PROVIDED DATA
◇ ◇ ◇

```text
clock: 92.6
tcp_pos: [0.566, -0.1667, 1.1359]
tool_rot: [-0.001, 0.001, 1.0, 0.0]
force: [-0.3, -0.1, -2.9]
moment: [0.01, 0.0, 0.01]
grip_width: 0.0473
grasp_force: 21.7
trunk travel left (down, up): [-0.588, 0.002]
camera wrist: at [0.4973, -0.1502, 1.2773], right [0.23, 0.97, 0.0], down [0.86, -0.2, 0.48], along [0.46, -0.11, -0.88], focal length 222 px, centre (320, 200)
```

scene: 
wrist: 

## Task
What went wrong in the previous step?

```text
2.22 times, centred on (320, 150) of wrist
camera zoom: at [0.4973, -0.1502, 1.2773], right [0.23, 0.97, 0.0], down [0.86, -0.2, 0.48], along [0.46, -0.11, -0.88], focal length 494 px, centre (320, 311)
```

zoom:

◇ ◇ ◇

EXTRACTED TEXT
Motion for Default Judgment Standard
As noted, Rule 55 of the Federal Rules of Civil Procedure provides that “[w]hen a party against whom a judgment for affirmative relief is sought has failed to plead or otherwise defend, and that failure is shown by affidavit or otherwise, the clerk must enter the party's default.” Fed.R.Civ.P. 55(a). “A court must have both subject matter and personal jurisdiction over a defaulting party before it can render a default judgment.” United States v. Clark, No. 3:17-cv-03440-JMC, 2019 WL 1122933, at *1 (D.S.C. Mar. 12, 2019) (internal quotation marks omitted). “Valid service of process is a prerequisite to a district court's assertion of personal jurisdiction.” Choice Hotels Int'l, Inc. v. Bonham, 125 F.3d 847, at *1 (4th Cir. Sep. 30, 1997) (unpublished table opinion) (internal quotation marks omitted). Thus, prior to entry of default, a plaintiff must show that the defendant in question was properly served with the summons and complaint as required by Rule 4 of the Federal Rules of Civil Procedure.

◇ ◇ ◇

BRIEF
Could you give the extracted text again in full?

EXPECTED ANSWER
Motion for Default Judgment Standard
As noted, Rule 55 of the Federal Rules of Civil Procedure provides that “[w]hen a party against whom a judgment for affirmative relief is sought has failed to plead or otherwise defend, and that failure is shown by affidavit or otherwise, the clerk must enter the party's default.” Fed.R.Civ.P. 55(a). “A court must have both subject matter and personal jurisdiction over a defaulting party before it can render a default judgment.” United States v. Clark, No. 3:17-cv-03440-JMC, 2019 WL 1122933, at *1 (D.S.C. Mar. 12, 2019) (internal quotation marks omitted). “Valid service of process is a prerequisite to a district court's assertion of personal jurisdiction.” Choice Hotels Int'l, Inc. v. Bonham, 125 F.3d 847, at *1 (4th Cir. Sep. 30, 1997) (unpublished table opinion) (internal quotation marks omitted). Thus, prior to entry of default, a plaintiff must show that the defendant in question was properly served with the summons and complaint as required by Rule 4 of the Federal Rules of Civil Procedure.